**Exercise goal**:
Keep the passage shown going from its last sentence.

**Available data**:

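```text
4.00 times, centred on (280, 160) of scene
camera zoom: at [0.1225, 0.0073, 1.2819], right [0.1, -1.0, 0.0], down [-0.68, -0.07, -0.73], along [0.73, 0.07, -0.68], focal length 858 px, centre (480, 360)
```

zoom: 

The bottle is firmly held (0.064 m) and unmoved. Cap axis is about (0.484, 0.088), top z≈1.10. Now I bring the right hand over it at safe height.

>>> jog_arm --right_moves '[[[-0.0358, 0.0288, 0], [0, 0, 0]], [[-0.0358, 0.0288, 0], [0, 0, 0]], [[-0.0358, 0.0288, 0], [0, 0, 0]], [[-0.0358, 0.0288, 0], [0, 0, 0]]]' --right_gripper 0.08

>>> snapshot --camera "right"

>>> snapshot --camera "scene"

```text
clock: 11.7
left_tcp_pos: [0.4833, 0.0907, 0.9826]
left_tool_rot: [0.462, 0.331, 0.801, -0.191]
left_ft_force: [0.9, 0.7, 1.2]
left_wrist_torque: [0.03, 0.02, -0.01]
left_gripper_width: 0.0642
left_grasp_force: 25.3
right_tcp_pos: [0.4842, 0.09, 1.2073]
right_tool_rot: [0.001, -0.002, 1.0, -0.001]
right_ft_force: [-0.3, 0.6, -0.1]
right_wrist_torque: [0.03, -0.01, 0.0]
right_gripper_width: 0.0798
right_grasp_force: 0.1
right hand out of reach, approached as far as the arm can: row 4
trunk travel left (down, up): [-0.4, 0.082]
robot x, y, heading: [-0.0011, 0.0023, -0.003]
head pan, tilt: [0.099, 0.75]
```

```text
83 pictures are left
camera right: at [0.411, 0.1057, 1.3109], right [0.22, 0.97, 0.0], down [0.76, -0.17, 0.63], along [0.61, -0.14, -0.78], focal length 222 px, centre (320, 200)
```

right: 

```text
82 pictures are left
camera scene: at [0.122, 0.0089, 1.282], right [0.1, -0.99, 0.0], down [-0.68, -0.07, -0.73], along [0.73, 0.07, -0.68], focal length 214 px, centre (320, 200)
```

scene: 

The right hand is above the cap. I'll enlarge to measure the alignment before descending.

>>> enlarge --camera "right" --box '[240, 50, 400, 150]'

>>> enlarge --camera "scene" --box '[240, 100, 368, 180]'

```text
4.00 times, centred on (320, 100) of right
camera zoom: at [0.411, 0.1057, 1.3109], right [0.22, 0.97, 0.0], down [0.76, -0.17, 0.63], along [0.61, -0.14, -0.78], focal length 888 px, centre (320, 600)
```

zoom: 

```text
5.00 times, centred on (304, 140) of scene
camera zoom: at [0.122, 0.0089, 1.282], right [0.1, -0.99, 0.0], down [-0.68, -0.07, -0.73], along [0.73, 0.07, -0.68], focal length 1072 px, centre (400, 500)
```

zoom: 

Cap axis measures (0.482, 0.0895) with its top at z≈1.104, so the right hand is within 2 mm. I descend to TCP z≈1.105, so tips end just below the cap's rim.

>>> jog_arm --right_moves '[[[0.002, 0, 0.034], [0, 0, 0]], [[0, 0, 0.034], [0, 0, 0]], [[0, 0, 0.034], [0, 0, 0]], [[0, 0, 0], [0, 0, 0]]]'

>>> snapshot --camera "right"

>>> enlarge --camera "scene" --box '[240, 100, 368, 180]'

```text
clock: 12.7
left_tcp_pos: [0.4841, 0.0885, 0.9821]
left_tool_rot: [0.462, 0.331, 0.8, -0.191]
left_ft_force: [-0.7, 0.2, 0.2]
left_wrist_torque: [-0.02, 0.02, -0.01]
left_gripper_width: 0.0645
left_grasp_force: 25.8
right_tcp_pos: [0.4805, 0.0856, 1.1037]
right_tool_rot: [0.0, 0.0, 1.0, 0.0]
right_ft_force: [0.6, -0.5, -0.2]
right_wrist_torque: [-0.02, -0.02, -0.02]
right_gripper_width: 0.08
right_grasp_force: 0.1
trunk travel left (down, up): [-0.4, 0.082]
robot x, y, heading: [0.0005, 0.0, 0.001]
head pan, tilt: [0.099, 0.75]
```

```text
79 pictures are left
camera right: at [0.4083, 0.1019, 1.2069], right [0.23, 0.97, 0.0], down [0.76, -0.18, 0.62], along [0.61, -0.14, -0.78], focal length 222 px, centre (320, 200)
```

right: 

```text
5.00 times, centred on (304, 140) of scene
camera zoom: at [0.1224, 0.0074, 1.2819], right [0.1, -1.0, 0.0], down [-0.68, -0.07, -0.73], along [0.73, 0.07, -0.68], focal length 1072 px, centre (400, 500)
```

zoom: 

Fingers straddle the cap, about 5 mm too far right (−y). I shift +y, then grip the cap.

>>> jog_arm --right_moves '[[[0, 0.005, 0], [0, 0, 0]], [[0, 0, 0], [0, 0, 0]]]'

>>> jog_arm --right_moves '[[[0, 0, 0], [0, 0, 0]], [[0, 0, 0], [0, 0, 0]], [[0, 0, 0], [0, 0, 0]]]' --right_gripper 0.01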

**Passage shown**:

Nonetheless, analysts at Vetiva Research
described the decision of the CBN as “hasty” , pointing out that, it
“was touted as a key measure to stimulate the economy by reducing the
cost of borrowing. “Whilst the decision will have an immediate impact on
borrowing rates already benchmarked to the MPR, we are skeptical of a
significant passthrough to the real sector as bank lending rates are
notoriously sticky going down.”
“Also, the decision seemingly ignores
the looming risks to inflation – an expected increase in liquidity from
the frontloading of a late 2019 budget, an increasingly likely review of
the Multi-year tariff order (MYTO), which has an impact on electricity
prices, and most importantly a looming 67 per cent increase in national
minimum wage – all of which are likely to push inflation north for the
rest of the year,” they posited.
“Notably, the CBN had previously been vocal about their concerns on the impact of the minimum wage increase on inflation.
This change in direction could possibly
be a signal that the committee now projects a milder impact on inflation
than initially feared. That said, our view is that this decision is a
hasty reaction to a short-term positivity in economic indicators, one
which could exert pressure on price levels in the near-term.”

**Exercise answer**:
On her part, the Managing Director/Chief
Economist, Africa and Middle East, Standard Chartered Bank, Razia Khan,
said the MPC decision, “raises important questions about the
government’s broader reform intent.
“First, the MPR cut comes following
Senate approval of a sizeable minimum wage increase. Second, what does
it suggest about the likelihood of an imminent VAT hike or fuel price
deregulation? Both are pressing, much-needed reforms – but the CBN’s
rate cut today appears to suggest that these reforms, which may both
exert upward pressure on the price level in the short-term, may not
necessarily be imminent. This would be disappointing, especially for
investors hoping for stronger reform impetus post-election.
“Third, with the CRR – a much more
important determinant of the policy stance of the CBN – still unchanged,
it is not clear that a modest policy rate cut on its own will do very
much to boost bank lending.”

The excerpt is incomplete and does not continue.